* Data extract
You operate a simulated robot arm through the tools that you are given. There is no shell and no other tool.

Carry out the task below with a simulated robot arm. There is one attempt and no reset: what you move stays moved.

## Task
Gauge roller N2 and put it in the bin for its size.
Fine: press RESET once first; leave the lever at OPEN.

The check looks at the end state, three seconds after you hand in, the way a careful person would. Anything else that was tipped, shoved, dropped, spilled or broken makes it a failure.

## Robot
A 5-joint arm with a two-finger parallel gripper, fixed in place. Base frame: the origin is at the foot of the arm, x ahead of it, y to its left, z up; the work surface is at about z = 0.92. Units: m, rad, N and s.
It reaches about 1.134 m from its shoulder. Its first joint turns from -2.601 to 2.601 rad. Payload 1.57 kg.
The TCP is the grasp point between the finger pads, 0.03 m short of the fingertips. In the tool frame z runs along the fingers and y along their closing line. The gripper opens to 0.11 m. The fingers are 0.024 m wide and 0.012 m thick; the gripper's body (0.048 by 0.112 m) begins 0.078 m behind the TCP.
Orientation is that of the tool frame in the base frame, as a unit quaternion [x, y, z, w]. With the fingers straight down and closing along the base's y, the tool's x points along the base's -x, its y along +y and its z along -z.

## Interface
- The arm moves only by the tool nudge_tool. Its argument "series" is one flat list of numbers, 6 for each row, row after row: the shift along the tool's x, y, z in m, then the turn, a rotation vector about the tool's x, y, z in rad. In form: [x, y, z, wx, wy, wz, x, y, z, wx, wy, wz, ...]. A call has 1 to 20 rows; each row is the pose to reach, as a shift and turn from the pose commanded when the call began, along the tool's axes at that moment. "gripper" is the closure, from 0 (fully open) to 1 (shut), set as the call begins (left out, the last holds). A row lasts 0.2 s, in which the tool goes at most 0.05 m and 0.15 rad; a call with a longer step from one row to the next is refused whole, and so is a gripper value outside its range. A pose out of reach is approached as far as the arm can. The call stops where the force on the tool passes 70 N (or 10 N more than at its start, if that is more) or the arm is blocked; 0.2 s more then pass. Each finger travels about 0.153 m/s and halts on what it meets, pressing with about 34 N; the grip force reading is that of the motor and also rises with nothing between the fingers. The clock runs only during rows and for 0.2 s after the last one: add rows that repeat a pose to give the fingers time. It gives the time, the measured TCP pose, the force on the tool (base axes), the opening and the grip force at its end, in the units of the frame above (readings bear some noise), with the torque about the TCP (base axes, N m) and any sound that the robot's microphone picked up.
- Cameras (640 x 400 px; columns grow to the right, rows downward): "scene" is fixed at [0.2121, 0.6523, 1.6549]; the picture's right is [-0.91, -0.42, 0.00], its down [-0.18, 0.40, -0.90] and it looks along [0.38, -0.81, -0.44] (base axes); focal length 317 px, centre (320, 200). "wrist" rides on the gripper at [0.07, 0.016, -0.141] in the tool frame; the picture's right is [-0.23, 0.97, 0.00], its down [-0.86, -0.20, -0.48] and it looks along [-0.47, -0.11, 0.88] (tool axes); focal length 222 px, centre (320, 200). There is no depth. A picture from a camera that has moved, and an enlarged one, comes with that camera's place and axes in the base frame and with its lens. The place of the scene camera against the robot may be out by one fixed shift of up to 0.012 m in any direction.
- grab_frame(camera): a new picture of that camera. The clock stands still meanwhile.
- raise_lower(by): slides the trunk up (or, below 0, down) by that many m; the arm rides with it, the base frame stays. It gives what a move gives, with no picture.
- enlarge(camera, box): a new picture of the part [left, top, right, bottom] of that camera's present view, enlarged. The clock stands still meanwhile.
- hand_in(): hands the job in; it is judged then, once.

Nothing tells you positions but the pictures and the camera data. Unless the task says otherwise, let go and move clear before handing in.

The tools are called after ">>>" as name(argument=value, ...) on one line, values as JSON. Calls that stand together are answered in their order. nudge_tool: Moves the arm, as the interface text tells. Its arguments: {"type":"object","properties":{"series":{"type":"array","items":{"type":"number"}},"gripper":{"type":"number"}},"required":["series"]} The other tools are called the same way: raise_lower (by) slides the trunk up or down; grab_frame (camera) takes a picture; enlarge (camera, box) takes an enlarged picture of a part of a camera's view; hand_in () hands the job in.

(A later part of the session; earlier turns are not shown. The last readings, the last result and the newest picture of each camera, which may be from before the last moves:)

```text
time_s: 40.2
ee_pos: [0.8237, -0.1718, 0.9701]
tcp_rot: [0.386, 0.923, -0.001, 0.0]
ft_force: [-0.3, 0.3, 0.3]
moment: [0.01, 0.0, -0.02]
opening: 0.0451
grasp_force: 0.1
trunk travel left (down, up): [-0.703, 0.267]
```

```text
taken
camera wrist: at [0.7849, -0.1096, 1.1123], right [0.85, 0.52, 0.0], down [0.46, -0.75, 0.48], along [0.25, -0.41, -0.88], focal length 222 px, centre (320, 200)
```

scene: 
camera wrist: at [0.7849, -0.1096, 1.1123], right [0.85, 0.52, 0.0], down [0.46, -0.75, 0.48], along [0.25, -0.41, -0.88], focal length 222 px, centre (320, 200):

* Exercise objective
Write out a verbatim copy of the data, beginning with its first line and ending with the line that contains "The TCP is the".

* Output below
You operate a simulated robot arm through the tools that you are given. There is no shell and no other tool.

Carry out the task below with a simulated robot arm. There is one attempt and no reset: what you move stays moved.

## Task
Gauge roller N2 and put it in the bin for its size.
Fine: press RESET once first; leave the lever at OPEN.

The check looks at the end state, three seconds after you hand in, the way a careful person would. Anything else that was tipped, shoved, dropped, spilled or broken makes it a failure.

## Robot
A 5-joint arm with a two-finger parallel gripper, fixed in place. Base frame: the origin is at the foot of the arm, x ahead of it, y to its left, z up; the work surface is at about z = 0.92. Units: m, rad, N and s.
It reaches about 1.134 m from its shoulder. Its first joint turns from -2.601 to 2.601 rad. Payload 1.57 kg.
The TCP is the grasp point between the finger pads, 0.03 m short of the fingertips. In the tool frame z runs along the fingers and y along their closing line. The gripper opens to 0.11 m. The fingers are 0.024 m wide and 0.012 m thick; the gripper's body (0.048 by 0.112 m) begins 0.078 m behind the TCP.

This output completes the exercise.